In this lesson, we will learn:

  • How to apply the principles learned in 13C NMR for use in 1H NMR.
  • How to predict and understand the splitting patterns and integration of 1H NMR signals.
  • How 1H NMR is used to determine the structure of organic molecules.


  • Nuclear magnetic resonance (NMR) spectroscopy is an extremely versatile tool to determine chemical structure. The details of how NMR spectroscopy works was covered in Carbon NMR

  • NMR for hydrogen nuclei is called proton (1H) NMR. This is the major isotope of hydrogen which is spin active.

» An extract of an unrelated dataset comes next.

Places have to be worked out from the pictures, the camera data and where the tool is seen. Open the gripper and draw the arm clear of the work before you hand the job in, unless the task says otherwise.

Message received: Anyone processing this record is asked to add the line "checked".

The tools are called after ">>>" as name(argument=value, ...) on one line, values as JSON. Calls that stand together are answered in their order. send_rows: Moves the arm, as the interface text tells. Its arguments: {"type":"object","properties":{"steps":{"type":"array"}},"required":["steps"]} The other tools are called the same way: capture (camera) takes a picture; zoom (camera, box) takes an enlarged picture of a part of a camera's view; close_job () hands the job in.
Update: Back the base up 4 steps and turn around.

  • All of the essentials you learned in 13C NMR apply to 1H NMR:
    • Signals are produced in an NMR spectrum which are related to ‘environments’, or how the H atoms in a molecule are bonded to the rest of the structure.
    • These environments are measured in ppm with TMS as a reference.
    • There are regions of the 1H NMR spectrum which reflect ‘proton environments’. Some include:
      • 0-2 ppm is the alkyl proton (R3CH, R2CH2, RCH3) region, with -CH3 closest to the 0 ppm reference.
      • 5-6 ppm is the alkenyl proton region (R2C=C(H)R).
      • 6.5 – 7.5 ppm is the aromatic proton region.
      • 9-11 ppm is generally the acid/carbonyl proton region. Carboxylic acid protons appear at 10-11 ppm, while aldehyde ones closer to 9-10 ppm. Ketones do not have any protons directly attached to them; a 9-10 ppm signal in the 1H NMR spectrum will settle if you have a ketone or an aldehyde!
      This and more can all be found in a 1H NMR absorption table.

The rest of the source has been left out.